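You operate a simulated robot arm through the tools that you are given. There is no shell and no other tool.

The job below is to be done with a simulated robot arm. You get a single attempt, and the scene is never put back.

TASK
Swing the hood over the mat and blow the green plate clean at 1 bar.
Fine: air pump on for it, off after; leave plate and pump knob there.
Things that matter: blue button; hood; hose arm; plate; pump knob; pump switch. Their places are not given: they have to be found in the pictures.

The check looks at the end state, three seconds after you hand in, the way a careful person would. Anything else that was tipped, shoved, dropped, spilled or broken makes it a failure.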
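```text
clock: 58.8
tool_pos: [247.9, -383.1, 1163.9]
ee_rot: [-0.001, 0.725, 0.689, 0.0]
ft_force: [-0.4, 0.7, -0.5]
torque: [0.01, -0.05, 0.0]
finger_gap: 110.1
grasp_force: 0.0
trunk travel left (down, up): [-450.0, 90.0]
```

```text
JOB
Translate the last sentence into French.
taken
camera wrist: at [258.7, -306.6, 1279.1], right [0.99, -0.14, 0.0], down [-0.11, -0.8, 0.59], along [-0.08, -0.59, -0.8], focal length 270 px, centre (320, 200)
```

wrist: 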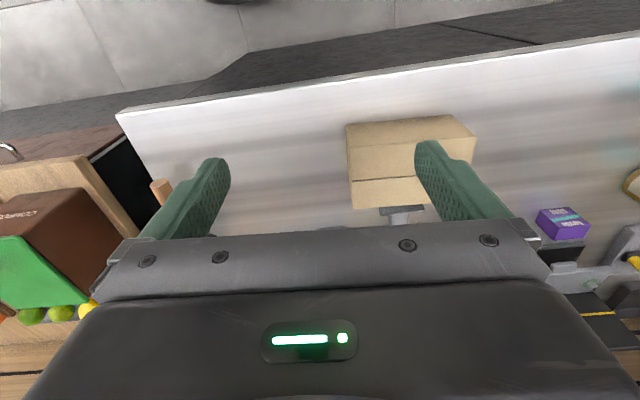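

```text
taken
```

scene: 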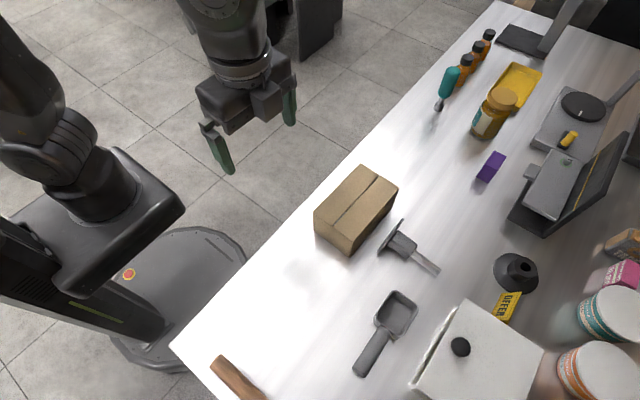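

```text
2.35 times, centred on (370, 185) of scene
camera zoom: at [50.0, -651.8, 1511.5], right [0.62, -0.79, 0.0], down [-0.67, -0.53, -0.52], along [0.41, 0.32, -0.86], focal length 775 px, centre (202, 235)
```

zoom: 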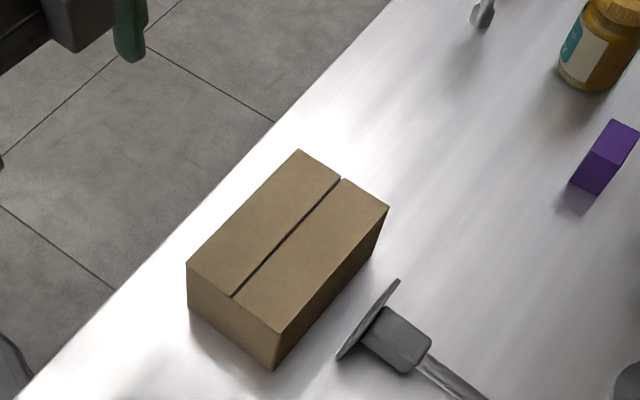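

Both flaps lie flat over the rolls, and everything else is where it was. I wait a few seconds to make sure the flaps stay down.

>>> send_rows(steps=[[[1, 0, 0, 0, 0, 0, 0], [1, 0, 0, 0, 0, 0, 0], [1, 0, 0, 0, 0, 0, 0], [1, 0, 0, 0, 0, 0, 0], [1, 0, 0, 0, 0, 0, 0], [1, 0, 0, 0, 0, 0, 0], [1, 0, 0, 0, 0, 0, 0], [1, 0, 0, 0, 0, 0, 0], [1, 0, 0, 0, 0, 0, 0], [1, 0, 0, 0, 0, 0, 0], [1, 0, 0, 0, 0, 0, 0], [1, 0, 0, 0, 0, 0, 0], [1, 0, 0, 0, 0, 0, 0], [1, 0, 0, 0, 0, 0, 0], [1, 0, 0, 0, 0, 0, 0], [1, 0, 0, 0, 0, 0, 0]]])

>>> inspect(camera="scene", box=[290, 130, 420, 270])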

********

EXCERPT TO READ>
Steramine is your friend. Once every few months I give my regs and mask a good soak in steramine to kill any nasties that might have built up. I also slosh it inside my wing's baldder. If I were one that actually had long periods between diving trips, I would do a steramine soak before every storage period.

Steramine is cheap, safe, and a bottle will last you for years.
Thanks for this bit of info. I had no clue until now and now I know.:wink:
 
Not all of these rules would apply or be the same if you were on a liveaboard. Some also seem geared toward a done with diving for some days rather than diving repetitively or daily. Many liveaboards have a big rinse tank with some solution in it that people can rinse things off in. Not the tank that has the cameras in it! Your mention of bacteria prompts mentioning that it's good to be concerned about it but you were just swimming in a vast soup of water, debris, fish excreta, etc, etc. The more serious rinsing you mention is what happens at trip end before packing up to leave.
Absolutely. I have made only one "dive trip" to the tropics. The DM said no need to rinse stuff (except maybe reg.) as it wouldn't dry out and you're diving the next day.

********

DIRECTIONS>
A) Your answer is an exact quotation from the excerpt to read: it starts at "Steramine is cheap, safe, and" and ends at "the next day.".
B) Could you carry on with the excerpt to read from where it ends?

OUTPUTS>
A)
Steramine is cheap, safe, and a bottle will last you for years.
Thanks for this bit of info. I had no clue until now and now I know.:wink:
 
Not all of these rules would apply or be the same if you were on a liveaboard. Some also seem geared toward a done with diving for some days rather than diving repetitively or daily. Many liveaboards have a big rinse tank with some solution in it that people can rinse things off in. Not the tank that has the cameras in it! Your mention of bacteria prompts mentioning that it's good to be concerned about it but you were just swimming in a vast soup of water, debris, fish excreta, etc, etc. The more serious rinsing you mention is what happens at trip end before packing up to leave.
Absolutely. I have made only one "dive trip" to the tropics. The DM said no need to rinse stuff (except maybe reg.) as it wouldn't dry out and you're diving the next day.

B)
Absolutely. I have made only one "dive trip" to the tropics. The DM said no need to rinse stuff (except maybe reg.) as it wouldn't dry out and you're diving the next day. I r
Weird. Diving in the Caribbean my gear was always dry by the next morning.
 
Looks like I'm going to die.

Not unusual for my dive kit to not see fresh water for 3 month, fresh is for cooking and drinking only. The only part that sometimes needs attention is the BCD inflator (stripped and cleaned, then good to go).
Some context. This was on a marine expedition in the tropics, 40 miles offshore - done 5 to date. Diving nearly every day. The bit of kit that needed attention was the integrated inflator/octo, with the exception of Scubapro‘s AIR2.
 
The persistent, often repeated fallacy that the dust cap does not keep out water on a first stage rears it's ugly head once more. It's simply wrong, as long as the dust cap is in good shape. Keeping water out is EXACTLY what it is designed to do. Man do people overthink this.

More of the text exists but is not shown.